* START Material provided *

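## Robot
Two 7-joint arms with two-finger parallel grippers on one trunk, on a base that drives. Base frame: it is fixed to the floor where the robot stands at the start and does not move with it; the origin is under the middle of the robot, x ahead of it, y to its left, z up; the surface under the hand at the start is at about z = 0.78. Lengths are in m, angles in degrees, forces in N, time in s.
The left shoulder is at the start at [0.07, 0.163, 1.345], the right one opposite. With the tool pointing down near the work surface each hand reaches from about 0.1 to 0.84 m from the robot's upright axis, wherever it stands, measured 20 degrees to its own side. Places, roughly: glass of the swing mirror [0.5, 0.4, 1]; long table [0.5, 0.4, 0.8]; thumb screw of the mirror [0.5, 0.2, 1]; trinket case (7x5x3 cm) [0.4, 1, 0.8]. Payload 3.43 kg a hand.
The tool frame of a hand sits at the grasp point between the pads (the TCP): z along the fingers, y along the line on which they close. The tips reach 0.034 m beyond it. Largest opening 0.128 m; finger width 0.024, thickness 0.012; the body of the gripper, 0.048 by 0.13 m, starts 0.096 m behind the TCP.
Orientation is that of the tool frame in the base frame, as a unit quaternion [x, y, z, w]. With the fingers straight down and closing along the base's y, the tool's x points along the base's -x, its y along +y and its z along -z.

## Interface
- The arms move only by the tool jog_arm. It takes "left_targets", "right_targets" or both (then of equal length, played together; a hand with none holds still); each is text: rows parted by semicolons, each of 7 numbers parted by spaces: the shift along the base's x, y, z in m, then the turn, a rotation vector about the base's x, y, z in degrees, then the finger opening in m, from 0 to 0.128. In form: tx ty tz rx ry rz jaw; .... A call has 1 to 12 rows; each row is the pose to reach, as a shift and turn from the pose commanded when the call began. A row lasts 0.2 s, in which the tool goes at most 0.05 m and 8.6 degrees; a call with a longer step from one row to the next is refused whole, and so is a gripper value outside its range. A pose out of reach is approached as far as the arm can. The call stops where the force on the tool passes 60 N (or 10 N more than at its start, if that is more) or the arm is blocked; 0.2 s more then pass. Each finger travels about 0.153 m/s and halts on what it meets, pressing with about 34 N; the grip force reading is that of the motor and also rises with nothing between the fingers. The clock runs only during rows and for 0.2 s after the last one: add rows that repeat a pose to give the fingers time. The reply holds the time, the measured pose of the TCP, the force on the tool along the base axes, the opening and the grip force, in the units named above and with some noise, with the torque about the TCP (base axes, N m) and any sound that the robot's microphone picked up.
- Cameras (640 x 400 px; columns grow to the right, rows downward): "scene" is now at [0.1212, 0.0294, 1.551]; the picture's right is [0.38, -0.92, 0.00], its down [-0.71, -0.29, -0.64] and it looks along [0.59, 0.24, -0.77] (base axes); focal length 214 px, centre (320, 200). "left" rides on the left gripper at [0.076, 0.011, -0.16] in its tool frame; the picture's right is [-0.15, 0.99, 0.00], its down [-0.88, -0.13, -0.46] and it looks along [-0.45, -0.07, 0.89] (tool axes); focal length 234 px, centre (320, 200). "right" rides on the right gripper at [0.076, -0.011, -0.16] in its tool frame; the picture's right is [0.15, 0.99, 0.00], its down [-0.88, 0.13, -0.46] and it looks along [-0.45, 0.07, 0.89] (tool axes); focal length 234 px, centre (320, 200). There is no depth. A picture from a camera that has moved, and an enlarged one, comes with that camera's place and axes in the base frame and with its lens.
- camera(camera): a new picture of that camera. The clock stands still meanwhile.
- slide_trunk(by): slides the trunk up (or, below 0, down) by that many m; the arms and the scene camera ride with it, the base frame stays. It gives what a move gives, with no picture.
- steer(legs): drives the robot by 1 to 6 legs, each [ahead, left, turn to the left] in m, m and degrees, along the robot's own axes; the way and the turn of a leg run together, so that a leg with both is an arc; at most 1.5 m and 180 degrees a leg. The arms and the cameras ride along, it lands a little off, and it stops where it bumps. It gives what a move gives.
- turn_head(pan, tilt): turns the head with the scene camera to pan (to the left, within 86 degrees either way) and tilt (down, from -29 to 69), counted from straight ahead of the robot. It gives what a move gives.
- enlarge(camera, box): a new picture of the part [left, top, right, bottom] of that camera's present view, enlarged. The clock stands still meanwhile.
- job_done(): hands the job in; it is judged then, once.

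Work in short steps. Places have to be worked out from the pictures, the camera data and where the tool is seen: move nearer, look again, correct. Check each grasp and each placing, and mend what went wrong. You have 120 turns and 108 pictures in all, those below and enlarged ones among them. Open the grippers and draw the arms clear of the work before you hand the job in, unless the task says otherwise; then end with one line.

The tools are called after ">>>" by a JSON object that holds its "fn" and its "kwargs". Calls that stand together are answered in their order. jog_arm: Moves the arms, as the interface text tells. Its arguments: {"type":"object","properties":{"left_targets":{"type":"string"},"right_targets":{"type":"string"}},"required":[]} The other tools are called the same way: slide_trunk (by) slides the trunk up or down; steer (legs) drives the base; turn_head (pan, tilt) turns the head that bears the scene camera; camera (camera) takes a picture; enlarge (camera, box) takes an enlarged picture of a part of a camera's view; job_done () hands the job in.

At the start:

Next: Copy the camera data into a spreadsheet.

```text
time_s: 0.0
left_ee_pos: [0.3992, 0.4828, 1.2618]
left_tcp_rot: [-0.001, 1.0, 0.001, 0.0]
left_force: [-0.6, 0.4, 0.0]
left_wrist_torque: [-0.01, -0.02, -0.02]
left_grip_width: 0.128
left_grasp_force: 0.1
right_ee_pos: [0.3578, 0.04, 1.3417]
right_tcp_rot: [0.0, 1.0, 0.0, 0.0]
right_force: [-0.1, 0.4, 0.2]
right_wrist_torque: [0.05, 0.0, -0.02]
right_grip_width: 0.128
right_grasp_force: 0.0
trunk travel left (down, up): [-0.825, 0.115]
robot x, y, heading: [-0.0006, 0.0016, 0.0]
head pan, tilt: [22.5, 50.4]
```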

* END Material provided *

## Objective
Your task is to gather every line with the word "surface" and copy it.

## Result of this task
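Two 7-joint arms with two-finger parallel grippers on one trunk, on a base that drives. Base frame: it is fixed to the floor where the robot stands at the start and does not move with it; the origin is under the middle of the robot, x ahead of it, y to its left, z up; the surface under the hand at the start is at about z = 0.78. Lengths are in m, angles in degrees, forces in N, time in s.
The left shoulder is at the start at [0.07, 0.163, 1.345], the right one opposite. With the tool pointing down near the work surface each hand reaches from about 0.1 to 0.84 m from the robot's upright axis, wherever it stands, measured 20 degrees to its own side. Places, roughly: glass of the swing mirror [0.5, 0.4, 1]; long table [0.5, 0.4, 0.8]; thumb screw of the mirror [0.5, 0.2, 1]; trinket case (7x5x3 cm) [0.4, 1, 0.8]. Payload 3.43 kg a hand.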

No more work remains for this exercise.